RAW DATA -
>>>>
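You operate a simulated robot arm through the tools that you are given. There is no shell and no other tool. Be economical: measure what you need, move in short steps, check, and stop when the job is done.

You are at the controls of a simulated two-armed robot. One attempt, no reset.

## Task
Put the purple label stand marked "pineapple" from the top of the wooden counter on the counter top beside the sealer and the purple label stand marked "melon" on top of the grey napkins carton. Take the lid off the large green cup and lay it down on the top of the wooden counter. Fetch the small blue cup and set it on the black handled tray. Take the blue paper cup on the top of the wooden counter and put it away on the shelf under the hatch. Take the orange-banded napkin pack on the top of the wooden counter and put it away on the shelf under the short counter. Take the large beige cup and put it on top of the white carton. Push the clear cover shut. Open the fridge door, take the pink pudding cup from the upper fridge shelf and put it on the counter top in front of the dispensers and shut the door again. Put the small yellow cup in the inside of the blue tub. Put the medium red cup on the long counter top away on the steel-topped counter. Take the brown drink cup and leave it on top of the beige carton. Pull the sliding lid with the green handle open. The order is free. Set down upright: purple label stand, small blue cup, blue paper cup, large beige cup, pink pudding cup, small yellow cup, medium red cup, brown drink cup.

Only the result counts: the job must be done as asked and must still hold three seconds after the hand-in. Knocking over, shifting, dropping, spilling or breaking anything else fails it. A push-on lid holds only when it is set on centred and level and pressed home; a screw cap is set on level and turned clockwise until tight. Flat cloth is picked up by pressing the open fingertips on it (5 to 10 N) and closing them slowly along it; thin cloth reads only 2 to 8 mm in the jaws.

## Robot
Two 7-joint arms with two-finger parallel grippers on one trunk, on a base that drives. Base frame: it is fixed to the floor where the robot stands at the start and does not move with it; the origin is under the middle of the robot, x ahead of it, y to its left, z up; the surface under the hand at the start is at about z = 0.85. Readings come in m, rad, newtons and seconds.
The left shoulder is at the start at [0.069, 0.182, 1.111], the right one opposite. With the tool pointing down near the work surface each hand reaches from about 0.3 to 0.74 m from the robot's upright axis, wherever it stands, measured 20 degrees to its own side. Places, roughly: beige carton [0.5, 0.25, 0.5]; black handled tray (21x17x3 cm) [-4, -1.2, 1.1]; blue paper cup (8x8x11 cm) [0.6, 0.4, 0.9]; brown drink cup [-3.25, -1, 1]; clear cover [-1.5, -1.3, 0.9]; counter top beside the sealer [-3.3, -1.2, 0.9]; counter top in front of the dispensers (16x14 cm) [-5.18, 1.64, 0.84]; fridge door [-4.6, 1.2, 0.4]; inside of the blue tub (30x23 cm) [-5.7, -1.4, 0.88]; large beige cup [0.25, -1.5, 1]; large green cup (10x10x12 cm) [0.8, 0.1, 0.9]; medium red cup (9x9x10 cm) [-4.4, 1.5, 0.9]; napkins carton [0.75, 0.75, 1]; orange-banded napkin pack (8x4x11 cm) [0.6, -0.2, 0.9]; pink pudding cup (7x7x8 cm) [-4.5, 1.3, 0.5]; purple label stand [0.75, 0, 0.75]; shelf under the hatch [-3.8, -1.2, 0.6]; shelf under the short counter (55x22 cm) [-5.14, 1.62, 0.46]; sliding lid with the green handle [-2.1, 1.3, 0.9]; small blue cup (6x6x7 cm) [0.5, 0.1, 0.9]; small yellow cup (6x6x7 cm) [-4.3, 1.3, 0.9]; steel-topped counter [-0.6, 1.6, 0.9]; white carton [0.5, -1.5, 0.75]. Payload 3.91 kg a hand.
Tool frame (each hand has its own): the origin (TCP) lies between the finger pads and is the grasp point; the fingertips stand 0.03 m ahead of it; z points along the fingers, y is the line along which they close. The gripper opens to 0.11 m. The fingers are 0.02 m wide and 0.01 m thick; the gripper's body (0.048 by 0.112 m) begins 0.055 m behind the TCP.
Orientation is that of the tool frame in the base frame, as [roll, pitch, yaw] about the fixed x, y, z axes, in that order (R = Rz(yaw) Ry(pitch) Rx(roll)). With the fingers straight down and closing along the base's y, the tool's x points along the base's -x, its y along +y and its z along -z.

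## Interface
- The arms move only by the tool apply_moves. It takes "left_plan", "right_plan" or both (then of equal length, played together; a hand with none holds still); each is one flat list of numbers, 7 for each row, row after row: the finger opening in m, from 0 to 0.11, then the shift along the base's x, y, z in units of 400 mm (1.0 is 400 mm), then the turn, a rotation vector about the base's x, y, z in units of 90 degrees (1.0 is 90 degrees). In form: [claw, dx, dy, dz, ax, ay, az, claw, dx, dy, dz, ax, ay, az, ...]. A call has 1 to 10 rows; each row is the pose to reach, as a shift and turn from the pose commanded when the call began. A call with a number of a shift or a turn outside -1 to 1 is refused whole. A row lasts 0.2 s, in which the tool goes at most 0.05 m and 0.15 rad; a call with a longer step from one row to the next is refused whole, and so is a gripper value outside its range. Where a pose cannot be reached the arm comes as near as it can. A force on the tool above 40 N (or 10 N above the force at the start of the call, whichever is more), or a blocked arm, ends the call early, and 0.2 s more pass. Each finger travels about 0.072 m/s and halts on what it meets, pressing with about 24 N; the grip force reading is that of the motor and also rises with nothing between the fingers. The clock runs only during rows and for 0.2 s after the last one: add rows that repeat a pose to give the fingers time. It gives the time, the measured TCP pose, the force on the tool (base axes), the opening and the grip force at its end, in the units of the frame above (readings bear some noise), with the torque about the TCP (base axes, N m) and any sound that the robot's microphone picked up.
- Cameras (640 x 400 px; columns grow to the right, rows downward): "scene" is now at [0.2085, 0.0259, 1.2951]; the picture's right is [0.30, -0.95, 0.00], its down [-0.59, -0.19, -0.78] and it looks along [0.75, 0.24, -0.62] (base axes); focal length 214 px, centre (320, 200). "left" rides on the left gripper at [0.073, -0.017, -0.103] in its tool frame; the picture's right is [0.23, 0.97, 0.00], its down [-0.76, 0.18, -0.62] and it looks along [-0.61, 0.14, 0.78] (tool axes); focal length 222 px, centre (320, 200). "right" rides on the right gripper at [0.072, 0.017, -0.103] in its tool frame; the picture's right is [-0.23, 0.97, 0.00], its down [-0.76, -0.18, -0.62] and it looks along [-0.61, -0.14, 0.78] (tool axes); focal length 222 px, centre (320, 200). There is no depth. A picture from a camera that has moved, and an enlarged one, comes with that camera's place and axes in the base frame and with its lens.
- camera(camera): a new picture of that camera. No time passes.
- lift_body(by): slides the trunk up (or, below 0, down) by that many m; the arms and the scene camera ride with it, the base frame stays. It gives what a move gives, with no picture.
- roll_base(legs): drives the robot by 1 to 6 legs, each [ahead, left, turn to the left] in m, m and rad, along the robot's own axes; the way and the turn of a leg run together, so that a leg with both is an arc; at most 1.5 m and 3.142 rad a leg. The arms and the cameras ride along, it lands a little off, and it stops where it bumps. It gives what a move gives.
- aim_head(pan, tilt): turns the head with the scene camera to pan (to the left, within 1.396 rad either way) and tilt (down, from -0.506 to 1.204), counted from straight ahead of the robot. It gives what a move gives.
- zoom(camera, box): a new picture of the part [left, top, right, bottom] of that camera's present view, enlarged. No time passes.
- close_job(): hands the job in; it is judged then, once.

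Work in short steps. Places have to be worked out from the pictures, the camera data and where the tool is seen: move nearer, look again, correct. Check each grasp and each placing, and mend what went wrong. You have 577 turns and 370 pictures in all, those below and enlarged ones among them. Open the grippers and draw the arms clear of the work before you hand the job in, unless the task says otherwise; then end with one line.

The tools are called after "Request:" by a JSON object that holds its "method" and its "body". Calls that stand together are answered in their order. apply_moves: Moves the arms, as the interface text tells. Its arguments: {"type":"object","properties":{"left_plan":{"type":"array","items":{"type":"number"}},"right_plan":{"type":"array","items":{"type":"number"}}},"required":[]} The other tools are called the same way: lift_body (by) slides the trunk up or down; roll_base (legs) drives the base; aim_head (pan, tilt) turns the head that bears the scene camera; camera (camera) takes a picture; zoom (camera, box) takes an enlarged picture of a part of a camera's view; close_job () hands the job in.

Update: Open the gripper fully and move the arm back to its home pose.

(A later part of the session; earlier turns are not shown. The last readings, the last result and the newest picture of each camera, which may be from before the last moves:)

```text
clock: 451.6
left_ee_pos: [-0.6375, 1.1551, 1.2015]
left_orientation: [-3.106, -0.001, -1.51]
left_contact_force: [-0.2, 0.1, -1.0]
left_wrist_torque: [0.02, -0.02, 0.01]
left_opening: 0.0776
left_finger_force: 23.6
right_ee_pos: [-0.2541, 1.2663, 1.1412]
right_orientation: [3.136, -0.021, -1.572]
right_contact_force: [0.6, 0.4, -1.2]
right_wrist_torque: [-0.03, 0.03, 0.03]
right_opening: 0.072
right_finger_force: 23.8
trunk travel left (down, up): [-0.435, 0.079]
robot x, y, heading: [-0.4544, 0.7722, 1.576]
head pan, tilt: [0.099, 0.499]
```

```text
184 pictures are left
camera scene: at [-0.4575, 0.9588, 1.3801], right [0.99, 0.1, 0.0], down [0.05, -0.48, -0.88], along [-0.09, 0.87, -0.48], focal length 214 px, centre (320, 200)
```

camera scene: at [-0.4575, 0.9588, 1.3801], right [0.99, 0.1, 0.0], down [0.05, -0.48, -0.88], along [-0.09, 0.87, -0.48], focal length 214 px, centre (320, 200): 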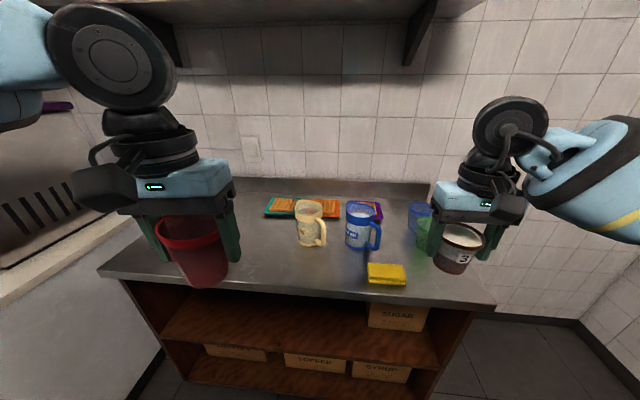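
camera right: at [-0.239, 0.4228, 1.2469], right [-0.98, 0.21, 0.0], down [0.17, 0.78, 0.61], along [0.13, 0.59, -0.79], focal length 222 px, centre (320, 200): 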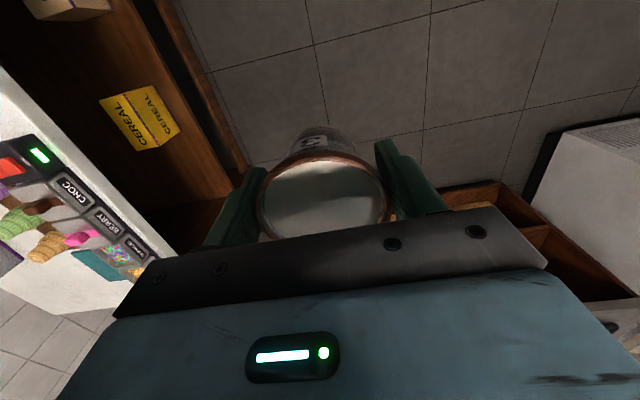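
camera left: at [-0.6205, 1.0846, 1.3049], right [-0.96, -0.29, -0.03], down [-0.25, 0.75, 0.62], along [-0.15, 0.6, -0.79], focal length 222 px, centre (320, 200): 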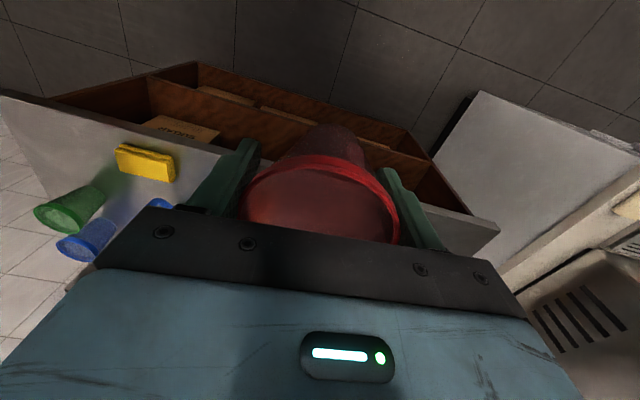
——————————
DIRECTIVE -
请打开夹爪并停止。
<<<<
Provide the original wording of the document segment from "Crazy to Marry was" as far as "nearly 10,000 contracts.".

DOCUMENT SEGMENT -
>>>>
CRAZY TO MARRY

James Cruse

T. alt.: Three Miles Out. Sog.: Frank Condon. Scen.: Walter Woods. F.: Karl Brown. Int.: Roscoe ‘Fatty’ Arbuckle (dottor Hobart Hupp), Lila Lee (Annabelle Landis), Laura Anson (Estrella De Morgan), Edwin Stevens (Henry De Morgan), Lillian Leighton (Sarah De Morgan). Prod.: Famous Players-Lasky Corporation. DCP. D.: 50’. Bn

info_outline
T. it.: Italian title. T. int.: International title. T. alt.: Alternative title. Sog.: Story. Scen.: Screenplay. F.: Cinematography. M.: Editing. Scgf.: Set Design. Mus.: Music. Int.: Cast. Prod.: Production Company. L.: Length. D.: Running Time. f/s: Frames per second. Bn.: Black e White. Col.: Color. Da: Print source

Film Notes

Crazy to Marry was released on 28 August 1921, latest film from the immensely popular Roscoe ‘Fatty’ Arbuckle, then the highest paid actor in Hollywood. The film quickly disappeared from the screens after the sudden death of actress Virginia Rappe, and a scandal cooked up by moral reformers crusading against the film industry and by Hearst’s newspapers. Arbuckle was arrested on 11 September and prosecuted for the rape and murder of Rappe. It was the end of his career and the beginning of the Motion Picture Producers and Distributors Association, later the Hays Office. The first act of Will H. Hays as president of the newly formed MPPDA was to cancel all bookings and showings of Arbuckle films, nearly 10,000 contracts.
<<<<
CORRECT RESPONSE -
Crazy to Marry was released on 28 August 1921, latest film from the immensely popular Roscoe ‘Fatty’ Arbuckle, then the highest paid actor in Hollywood. The film quickly disappeared from the screens after the sudden death of actress Virginia Rappe, and a scandal cooked up by moral reformers crusading against the film industry and by Hearst’s newspapers. Arbuckle was arrested on 11 September and prosecuted for the rape and murder of Rappe. It was the end of his career and the beginning of the Motion Picture Producers and Distributors Association, later the Hays Office. The first act of Will H. Hays as president of the newly formed MPPDA was to cancel all bookings and showings of Arbuckle films, nearly 10,000 contracts.